■ **Task instructions**: Your task is to output the data exactly as it stands.

* begin Data provided *

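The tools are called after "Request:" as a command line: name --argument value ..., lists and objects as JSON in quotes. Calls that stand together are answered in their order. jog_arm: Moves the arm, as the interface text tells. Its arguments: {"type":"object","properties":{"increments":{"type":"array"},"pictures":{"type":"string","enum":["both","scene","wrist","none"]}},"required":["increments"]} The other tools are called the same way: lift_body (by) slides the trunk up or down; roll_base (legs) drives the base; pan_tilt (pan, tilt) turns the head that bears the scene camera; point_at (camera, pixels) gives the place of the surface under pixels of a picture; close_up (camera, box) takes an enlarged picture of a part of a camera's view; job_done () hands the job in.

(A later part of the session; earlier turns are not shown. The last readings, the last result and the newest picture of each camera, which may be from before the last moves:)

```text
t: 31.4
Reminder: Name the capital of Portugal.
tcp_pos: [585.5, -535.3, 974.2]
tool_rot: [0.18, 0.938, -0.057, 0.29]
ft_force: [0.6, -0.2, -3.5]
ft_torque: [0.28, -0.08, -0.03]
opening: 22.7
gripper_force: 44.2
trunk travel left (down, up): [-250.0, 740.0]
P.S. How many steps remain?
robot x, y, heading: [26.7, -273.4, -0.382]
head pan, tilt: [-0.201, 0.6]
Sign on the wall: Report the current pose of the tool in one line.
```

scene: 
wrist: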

* end Data provided *

■ **Reply to the task**:
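The tools are called after "Request:" as a command line: name --argument value ..., lists and objects as JSON in quotes. Calls that stand together are answered in their order. jog_arm: Moves the arm, as the interface text tells. Its arguments: {"type":"object","properties":{"increments":{"type":"array"},"pictures":{"type":"string","enum":["both","scene","wrist","none"]}},"required":["increments"]} The other tools are called the same way: lift_body (by) slides the trunk up or down; roll_base (legs) drives the base; pan_tilt (pan, tilt) turns the head that bears the scene camera; point_at (camera, pixels) gives the place of the surface under pixels of a picture; close_up (camera, box) takes an enlarged picture of a part of a camera's view; job_done () hands the job in.

(A later part of the session; earlier turns are not shown. The last readings, the last result and the newest picture of each camera, which may be from before the last moves:)

```text
t: 31.4
Reminder: Name the capital of Portugal.
tcp_pos: [585.5, -535.3, 974.2]
tool_rot: [0.18, 0.938, -0.057, 0.29]
ft_force: [0.6, -0.2, -3.5]
ft_torque: [0.28, -0.08, -0.03]
opening: 22.7
gripper_force: 44.2
trunk travel left (down, up): [-250.0, 740.0]
P.S. How many steps remain?
robot x, y, heading: [26.7, -273.4, -0.382]
head pan, tilt: [-0.201, 0.6]
Sign on the wall: Report the current pose of the tool in one line.
```

scene: 
wrist: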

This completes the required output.